- [GIVEN PROBLEM] Select each line where the word "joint" appears.
═════ DATA SHOWN ═════
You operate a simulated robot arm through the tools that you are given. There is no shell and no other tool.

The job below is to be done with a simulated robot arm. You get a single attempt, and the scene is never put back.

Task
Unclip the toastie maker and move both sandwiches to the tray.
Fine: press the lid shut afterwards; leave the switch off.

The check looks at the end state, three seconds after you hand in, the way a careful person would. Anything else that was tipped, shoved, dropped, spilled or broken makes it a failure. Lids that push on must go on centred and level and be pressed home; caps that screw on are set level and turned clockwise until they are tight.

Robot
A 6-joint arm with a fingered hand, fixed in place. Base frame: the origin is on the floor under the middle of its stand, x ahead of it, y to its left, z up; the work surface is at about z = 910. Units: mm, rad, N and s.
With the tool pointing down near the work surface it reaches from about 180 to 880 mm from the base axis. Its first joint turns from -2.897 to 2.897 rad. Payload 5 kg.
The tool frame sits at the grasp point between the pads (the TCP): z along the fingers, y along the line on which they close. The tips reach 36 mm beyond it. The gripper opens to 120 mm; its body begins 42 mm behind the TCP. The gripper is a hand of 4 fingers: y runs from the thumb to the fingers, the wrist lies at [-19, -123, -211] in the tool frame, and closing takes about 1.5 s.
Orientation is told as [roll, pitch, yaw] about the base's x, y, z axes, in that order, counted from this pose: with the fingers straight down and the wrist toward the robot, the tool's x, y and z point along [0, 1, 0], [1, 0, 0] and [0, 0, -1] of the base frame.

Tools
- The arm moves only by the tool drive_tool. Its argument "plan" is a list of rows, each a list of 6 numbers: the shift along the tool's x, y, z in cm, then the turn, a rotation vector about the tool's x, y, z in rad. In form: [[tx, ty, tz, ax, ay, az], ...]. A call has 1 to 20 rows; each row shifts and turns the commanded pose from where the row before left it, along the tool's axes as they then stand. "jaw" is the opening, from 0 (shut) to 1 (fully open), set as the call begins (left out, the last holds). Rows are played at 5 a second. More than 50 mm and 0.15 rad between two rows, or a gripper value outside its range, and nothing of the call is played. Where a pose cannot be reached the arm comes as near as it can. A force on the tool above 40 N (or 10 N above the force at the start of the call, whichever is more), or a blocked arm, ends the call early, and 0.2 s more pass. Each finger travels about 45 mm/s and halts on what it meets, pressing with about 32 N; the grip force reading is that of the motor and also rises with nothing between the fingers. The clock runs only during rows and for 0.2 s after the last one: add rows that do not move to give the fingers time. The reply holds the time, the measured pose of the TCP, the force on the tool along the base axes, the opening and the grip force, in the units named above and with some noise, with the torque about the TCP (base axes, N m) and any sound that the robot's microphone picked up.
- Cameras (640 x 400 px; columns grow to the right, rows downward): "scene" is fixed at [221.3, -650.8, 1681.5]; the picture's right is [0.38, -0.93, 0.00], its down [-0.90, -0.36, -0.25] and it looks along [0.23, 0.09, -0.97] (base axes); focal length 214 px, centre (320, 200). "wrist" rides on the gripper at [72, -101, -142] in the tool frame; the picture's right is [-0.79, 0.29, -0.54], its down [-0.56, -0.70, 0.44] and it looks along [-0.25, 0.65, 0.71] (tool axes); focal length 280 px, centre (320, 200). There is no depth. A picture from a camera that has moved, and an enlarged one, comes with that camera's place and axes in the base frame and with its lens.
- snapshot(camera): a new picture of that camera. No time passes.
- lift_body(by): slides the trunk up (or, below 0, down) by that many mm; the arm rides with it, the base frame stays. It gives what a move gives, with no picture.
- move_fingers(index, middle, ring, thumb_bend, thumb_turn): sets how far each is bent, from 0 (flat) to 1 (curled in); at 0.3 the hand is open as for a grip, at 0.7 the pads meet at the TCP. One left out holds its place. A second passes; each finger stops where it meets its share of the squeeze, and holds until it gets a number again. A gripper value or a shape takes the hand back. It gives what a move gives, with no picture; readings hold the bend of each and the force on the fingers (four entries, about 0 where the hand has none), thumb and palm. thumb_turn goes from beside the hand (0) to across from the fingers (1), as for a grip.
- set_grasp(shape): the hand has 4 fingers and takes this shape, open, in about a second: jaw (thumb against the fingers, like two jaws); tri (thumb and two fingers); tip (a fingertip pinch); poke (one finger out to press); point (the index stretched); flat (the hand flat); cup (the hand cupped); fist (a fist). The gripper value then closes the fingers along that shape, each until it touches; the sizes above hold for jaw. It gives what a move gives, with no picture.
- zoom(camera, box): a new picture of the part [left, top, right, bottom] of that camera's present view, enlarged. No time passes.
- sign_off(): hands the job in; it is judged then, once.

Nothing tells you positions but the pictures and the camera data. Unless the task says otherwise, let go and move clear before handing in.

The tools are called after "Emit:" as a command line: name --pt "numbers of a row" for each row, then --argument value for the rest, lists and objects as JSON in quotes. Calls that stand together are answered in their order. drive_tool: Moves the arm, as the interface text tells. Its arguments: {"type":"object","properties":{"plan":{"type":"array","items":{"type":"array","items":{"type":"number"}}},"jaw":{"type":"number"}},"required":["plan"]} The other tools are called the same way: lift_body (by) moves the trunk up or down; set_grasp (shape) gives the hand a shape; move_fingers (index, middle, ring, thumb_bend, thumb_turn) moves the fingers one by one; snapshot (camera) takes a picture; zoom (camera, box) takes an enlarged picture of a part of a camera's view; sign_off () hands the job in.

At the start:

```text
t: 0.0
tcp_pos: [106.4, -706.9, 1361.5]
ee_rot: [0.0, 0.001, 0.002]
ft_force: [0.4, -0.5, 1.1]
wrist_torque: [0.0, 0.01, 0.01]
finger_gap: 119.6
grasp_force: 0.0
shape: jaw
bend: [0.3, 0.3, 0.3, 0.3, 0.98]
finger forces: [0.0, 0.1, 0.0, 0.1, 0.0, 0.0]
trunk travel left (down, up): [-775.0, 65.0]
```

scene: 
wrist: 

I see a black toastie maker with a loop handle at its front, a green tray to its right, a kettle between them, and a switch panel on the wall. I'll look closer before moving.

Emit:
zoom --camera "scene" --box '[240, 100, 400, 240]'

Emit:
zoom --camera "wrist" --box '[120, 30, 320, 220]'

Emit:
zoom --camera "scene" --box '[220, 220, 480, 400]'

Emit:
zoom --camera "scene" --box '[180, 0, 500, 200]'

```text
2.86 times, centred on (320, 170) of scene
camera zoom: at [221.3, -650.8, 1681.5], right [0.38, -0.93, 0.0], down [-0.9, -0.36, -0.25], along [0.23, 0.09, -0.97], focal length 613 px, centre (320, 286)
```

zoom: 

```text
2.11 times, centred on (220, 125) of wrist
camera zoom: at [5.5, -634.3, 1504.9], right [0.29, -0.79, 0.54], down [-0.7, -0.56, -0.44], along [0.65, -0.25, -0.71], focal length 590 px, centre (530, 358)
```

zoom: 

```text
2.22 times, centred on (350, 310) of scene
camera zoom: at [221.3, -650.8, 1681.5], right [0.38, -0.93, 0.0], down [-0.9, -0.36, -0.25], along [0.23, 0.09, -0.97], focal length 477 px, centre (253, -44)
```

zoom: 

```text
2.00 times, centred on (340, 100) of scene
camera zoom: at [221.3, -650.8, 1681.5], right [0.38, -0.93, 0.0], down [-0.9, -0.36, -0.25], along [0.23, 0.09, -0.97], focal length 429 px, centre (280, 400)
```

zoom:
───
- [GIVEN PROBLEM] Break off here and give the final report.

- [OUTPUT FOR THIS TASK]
═════
- [OUTPUT FOR THIS TASK]
A 6-joint arm with a fingered hand, fixed in place. Base frame: the origin is on the floor under the middle of its stand, x ahead of it, y to its left, z up; the work surface is at about z = 910. Units: mm, rad, N and s.
With the tool pointing down near the work surface it reaches from about 180 to 880 mm from the base axis. Its first joint turns from -2.897 to 2.897 rad. Payload 5 kg.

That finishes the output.